* begin TEXT EXCERPT *

第2章 わが国の防衛政策の基本と新防衛大綱、新中期防など 

日米防衛協力のための指針とその実効性確保のための諸施策

(1)日米防衛協力のための指針
 「日米安全保障共同宣言」を踏まえ、日米両国は、日米安保体制の信頼性の更なる向上を図るため、約20年ぶりに「日米防衛協力のための指針」(前指針)6を見直すことを決定し、97(同9)年、「2+2」会合において、新たな「日米防衛協力のための指針」(指針)が了承された7。その概要は、次のとおりである。

ア 指針の目的など
 指針は、平素から並びにわが国に対する武力攻撃及び周辺事態に際して、より効果的かつ信頼性のある日米協力を行うための堅固な基礎を構築することなどを目的としている。
 指針及びその下で行われる取組は、日米同盟関係の基本的な枠組みを変更しない、わが国の憲法上の制約の範囲内で、専守防衛、非核三原則などのわが国の基本的な方針に従うなどの基本的な前提と考え方に従って実施される。

イ 指針において定められた協力事項

(ア)平素から行う協力
 両国政府は、わが国の防衛及びより安定した国際的な安全保障環境の構築のため、密接な協力を維持し、平素から情報交換及び政策協議、安全保障対話・防衛交流、国連平和維持活動及び人道的な国際救援活動、共同作戦計画及び相互協力計画の検討、共同演習・訓練の強化、調整メカニズムの構築など様々な分野での協力を充実する。

(イ)わが国に対する武力攻撃に際しての対処行動など
 わが国に対する武力攻撃に際しての共同対処行動などは、引き続き日米防衛協力の中核的要素であり、両国政府は次のような協力を行う。

* end TEXT EXCERPT *
* begin DATA BLOCK *

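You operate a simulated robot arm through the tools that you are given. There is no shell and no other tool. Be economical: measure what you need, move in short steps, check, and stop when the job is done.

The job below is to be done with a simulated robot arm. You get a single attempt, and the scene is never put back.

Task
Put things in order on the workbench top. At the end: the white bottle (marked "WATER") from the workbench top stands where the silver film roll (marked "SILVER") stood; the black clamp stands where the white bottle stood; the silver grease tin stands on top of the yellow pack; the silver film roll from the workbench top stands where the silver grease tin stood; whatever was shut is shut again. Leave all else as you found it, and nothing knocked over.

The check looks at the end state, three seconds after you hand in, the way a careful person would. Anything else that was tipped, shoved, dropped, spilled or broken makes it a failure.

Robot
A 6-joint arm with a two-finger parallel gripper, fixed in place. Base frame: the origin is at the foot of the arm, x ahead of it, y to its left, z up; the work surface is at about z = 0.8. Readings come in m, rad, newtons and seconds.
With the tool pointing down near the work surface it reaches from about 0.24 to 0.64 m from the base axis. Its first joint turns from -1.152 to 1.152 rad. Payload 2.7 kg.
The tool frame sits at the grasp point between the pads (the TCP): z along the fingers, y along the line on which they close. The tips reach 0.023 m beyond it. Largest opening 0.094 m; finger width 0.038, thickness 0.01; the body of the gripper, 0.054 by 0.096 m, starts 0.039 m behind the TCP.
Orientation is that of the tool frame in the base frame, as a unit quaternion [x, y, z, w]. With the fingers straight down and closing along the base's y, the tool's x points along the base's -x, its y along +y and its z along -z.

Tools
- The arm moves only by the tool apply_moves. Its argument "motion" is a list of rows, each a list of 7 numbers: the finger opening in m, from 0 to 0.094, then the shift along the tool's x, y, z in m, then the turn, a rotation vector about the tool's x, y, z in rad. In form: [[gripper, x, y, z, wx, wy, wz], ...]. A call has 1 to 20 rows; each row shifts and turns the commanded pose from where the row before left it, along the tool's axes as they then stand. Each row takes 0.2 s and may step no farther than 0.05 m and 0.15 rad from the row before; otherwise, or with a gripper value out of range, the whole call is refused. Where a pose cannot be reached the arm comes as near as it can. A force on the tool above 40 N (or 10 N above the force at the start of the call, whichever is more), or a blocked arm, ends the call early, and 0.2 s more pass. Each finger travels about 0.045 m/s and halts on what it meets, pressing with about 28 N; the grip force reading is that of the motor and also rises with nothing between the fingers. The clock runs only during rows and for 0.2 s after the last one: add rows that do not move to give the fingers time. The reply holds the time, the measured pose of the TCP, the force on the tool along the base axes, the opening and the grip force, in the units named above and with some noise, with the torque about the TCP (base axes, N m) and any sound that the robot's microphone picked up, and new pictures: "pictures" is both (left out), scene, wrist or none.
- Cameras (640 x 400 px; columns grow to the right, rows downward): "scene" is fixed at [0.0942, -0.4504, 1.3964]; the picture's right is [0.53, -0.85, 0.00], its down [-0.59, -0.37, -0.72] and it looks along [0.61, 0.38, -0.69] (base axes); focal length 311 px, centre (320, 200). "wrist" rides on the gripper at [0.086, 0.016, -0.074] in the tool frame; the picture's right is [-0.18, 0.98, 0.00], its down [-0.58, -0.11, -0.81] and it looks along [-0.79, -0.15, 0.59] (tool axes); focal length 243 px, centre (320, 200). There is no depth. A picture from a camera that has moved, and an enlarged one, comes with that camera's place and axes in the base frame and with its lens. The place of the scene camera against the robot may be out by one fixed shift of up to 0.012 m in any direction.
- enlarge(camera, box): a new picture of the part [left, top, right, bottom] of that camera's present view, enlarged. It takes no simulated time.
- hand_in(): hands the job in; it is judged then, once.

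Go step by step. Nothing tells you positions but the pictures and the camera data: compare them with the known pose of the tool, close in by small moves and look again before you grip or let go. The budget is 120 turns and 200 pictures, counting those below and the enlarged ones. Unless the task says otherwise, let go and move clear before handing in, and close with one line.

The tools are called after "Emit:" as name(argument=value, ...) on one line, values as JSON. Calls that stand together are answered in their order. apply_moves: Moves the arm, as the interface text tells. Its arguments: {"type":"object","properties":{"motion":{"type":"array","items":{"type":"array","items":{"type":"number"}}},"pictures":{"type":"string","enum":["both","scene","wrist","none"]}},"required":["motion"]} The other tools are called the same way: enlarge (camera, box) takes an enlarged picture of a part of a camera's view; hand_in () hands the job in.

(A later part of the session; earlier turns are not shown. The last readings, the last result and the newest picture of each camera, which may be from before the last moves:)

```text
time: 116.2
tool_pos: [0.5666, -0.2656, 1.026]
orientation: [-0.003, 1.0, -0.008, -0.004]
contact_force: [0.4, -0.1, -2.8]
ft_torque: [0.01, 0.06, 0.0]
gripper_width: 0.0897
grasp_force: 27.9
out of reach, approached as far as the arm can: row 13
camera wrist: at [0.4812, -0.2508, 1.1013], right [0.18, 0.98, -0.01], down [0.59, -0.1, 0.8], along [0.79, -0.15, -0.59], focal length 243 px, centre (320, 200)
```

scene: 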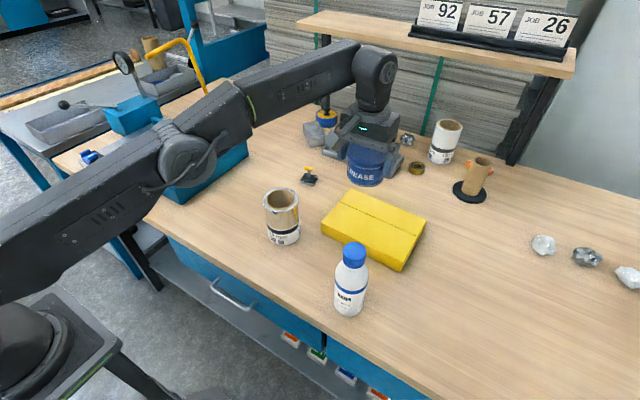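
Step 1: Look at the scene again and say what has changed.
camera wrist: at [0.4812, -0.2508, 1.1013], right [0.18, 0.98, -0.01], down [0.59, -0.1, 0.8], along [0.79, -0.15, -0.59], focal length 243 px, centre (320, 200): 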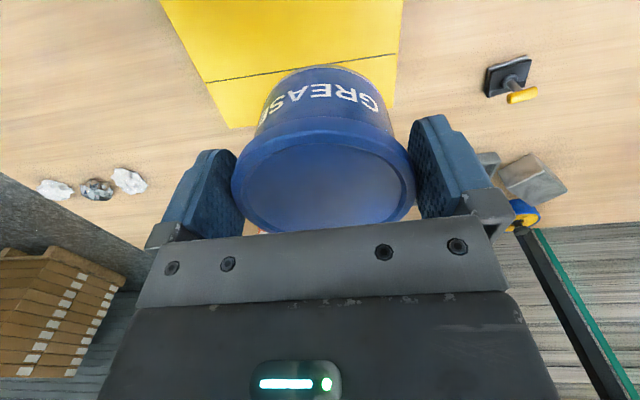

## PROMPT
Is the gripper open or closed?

* end DATA BLOCK *

I need the text excerpt again, verbatim and complete.

## FULL OUTPUT
第2章 わが国の防衛政策の基本と新防衛大綱、新中期防など 

日米防衛協力のための指針とその実効性確保のための諸施策

(1)日米防衛協力のための指針
 「日米安全保障共同宣言」を踏まえ、日米両国は、日米安保体制の信頼性の更なる向上を図るため、約20年ぶりに「日米防衛協力のための指針」(前指針)6を見直すことを決定し、97(同9)年、「2+2」会合において、新たな「日米防衛協力のための指針」(指針)が了承された7。その概要は、次のとおりである。

ア 指針の目的など
 指針は、平素から並びにわが国に対する武力攻撃及び周辺事態に際して、より効果的かつ信頼性のある日米協力を行うための堅固な基礎を構築することなどを目的としている。
 指針及びその下で行われる取組は、日米同盟関係の基本的な枠組みを変更しない、わが国の憲法上の制約の範囲内で、専守防衛、非核三原則などのわが国の基本的な方針に従うなどの基本的な前提と考え方に従って実施される。

イ 指針において定められた協力事項

(ア)平素から行う協力
 両国政府は、わが国の防衛及びより安定した国際的な安全保障環境の構築のため、密接な協力を維持し、平素から情報交換及び政策協議、安全保障対話・防衛交流、国連平和維持活動及び人道的な国際救援活動、共同作戦計画及び相互協力計画の検討、共同演習・訓練の強化、調整メカニズムの構築など様々な分野での協力を充実する。

(イ)わが国に対する武力攻撃に際しての対処行動など
 わが国に対する武力攻撃に際しての共同対処行動などは、引き続き日米防衛協力の中核的要素であり、両国政府は次のような協力を行う。